Heart rate
Heart rate is the speed of the heartbeat measured by the number of contractions of the heart per minute (bpm). The heart rate can vary according to the body's physical needs, including the need to absorb oxygen and excrete carbon dioxide. It is usually equal or close to the pulse measured at any peripheral point. Activities that can provoke change include physical exercise, sleep, anxiety, stress, illness, and ingestion of drugs.
The normal resting adult human heart rate ranges from 60–100 bpm.
Tachycardia is a fast heart rate, defined as above 100 bpm at rest.
Bradycardia is a slow heart rate, defined as below 60 bpm at rest. During sleep a slow heartbeat with rates around 40–50 bpm is common and is considered normal. When the heart is not beating in a regular pattern, this is referred to as an arrhythmia. These abnormalities of heart rate sometimes indicate disease.
The vagus nerve is a cranial nerve that plays a significant role in the parasympathetic nervous system, which is responsible for regulating various bodily functions, including heart rate.
Reduced heart rate (HR) during vagus nerve stimulation (VNS) is associated with therapy for heart failure, but stimulation frequency and amplitude are limited by patient tolerance. An understanding of physiological responses to parameter adjustments would allow differential control of therapeutic and side effects. To investigate selective modulation of the physiological responses to VNS, Huffman et al. quantified the effects and interactions of parameter selection on two physiological outcomes: one related to therapy (reduced HR) and one related to side effects (laryngeal muscle EMG).
They applied a broad range of stimulation parameters (mean pulse rates (MPR), intra-burst frequencies, and amplitudes) to the vagus nerve of anesthetized mice. They leveraged the in vivo recordings to parameterize and validate computational models of HR and laryngeal muscle activity across amplitudes and temporal patterns of VNS. We constructed a finite element model of excitation of fibers within the mouse cervical vagus nerve.
HR decreased with increased amplitude, increased MPR, and decreased intra-burst frequency.
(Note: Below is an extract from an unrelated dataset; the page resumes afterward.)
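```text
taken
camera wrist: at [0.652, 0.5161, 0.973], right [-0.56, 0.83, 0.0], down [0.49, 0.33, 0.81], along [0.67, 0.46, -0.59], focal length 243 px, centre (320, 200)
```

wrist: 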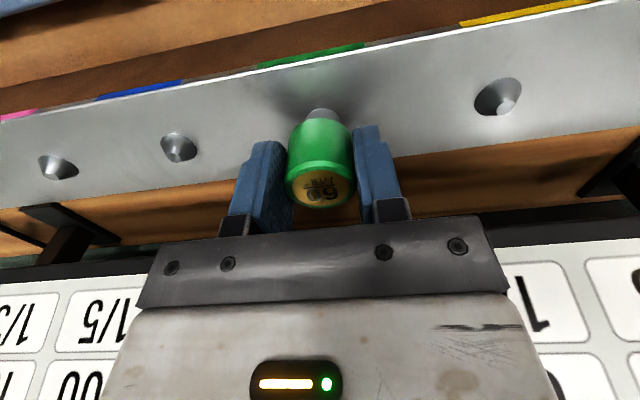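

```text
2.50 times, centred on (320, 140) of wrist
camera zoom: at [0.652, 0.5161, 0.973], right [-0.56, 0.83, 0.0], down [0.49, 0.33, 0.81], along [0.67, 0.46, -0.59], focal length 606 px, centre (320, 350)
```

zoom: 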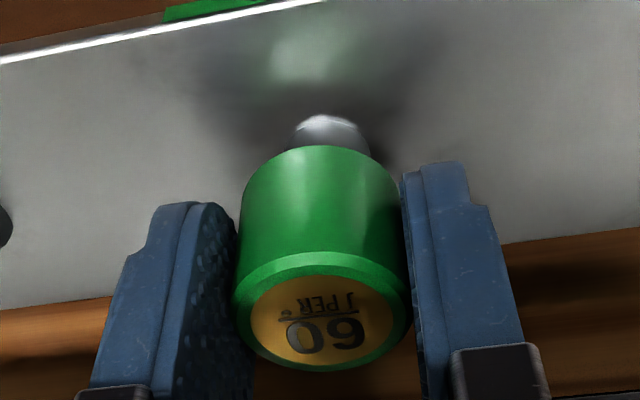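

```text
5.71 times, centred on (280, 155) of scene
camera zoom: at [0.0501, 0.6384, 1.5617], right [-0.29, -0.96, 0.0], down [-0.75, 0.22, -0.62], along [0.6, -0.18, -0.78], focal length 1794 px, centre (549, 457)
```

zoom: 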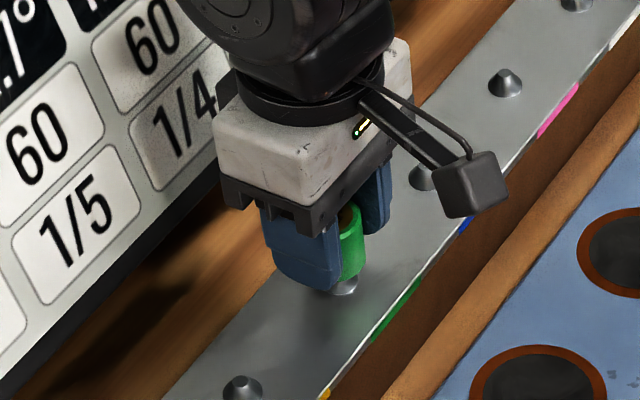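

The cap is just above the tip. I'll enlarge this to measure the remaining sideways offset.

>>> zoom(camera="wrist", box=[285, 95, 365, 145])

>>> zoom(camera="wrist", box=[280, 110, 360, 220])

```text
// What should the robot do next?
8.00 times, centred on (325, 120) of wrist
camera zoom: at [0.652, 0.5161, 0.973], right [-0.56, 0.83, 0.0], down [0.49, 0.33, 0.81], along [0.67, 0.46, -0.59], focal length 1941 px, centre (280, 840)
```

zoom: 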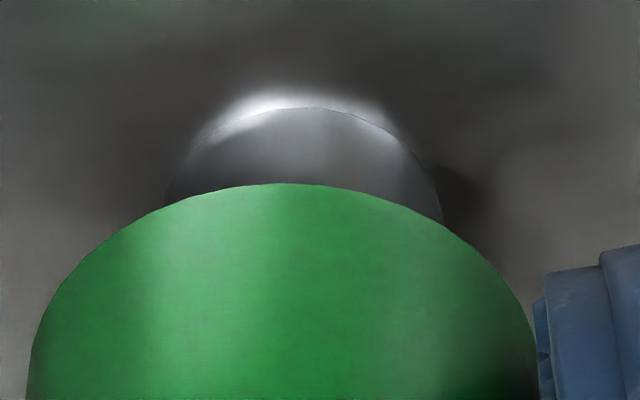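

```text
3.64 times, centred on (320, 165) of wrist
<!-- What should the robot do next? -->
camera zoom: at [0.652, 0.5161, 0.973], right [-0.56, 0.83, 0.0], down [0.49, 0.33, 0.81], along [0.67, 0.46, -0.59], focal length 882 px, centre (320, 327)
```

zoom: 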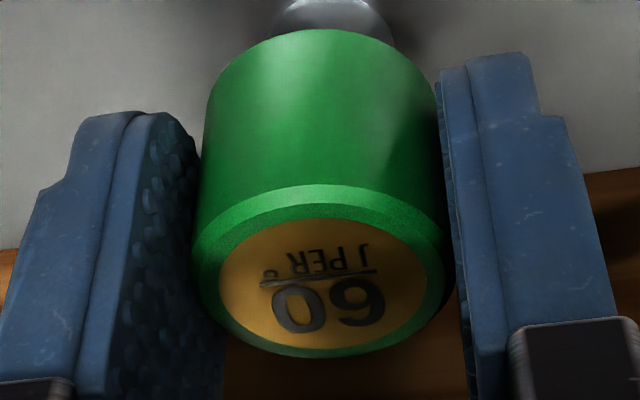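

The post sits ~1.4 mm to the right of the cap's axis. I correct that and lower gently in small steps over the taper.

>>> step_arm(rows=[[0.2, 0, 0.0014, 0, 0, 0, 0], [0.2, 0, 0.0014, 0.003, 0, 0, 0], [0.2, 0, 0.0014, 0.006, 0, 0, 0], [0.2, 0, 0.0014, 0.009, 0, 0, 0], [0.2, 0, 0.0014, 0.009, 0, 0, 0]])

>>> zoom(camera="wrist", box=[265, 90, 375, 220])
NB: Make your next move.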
EMG increased with increased MPR. Preferential HR effects over laryngeal EMG effects required combined adjustments of amplitude and MPR. The model of HR responses highlighted contributions of ganglionic filtering to VNS-evoked changes in HR at high stimulation frequencies. Overlap in activation thresholds between small and large modeled fibers was consistent with the overlap in dynamic ranges of related physiological measures (HR and EMG).
The present study provides insights into physiological responses to VNS required for informed parameter adjustment to modulate selectively therapeutic effects and side effects 1).
Autonomic impairment, as measured by heart rate variability and baroreflex sensitivity, is significantly associated with increased mortality after traumatic brain injury. These effects, though partially interlinked, seem to be independent of age, trauma severity, intracranial pressure, or autoregulatory status, and thus represent a discrete phenomenon in the pathophysiology of traumatic brain injury. Continuous measurements of heart rate variability and baroreflex sensitivity in the neuromonitoring setting of severe traumatic brain injury may carry novel pathophysiological and predictive information 2).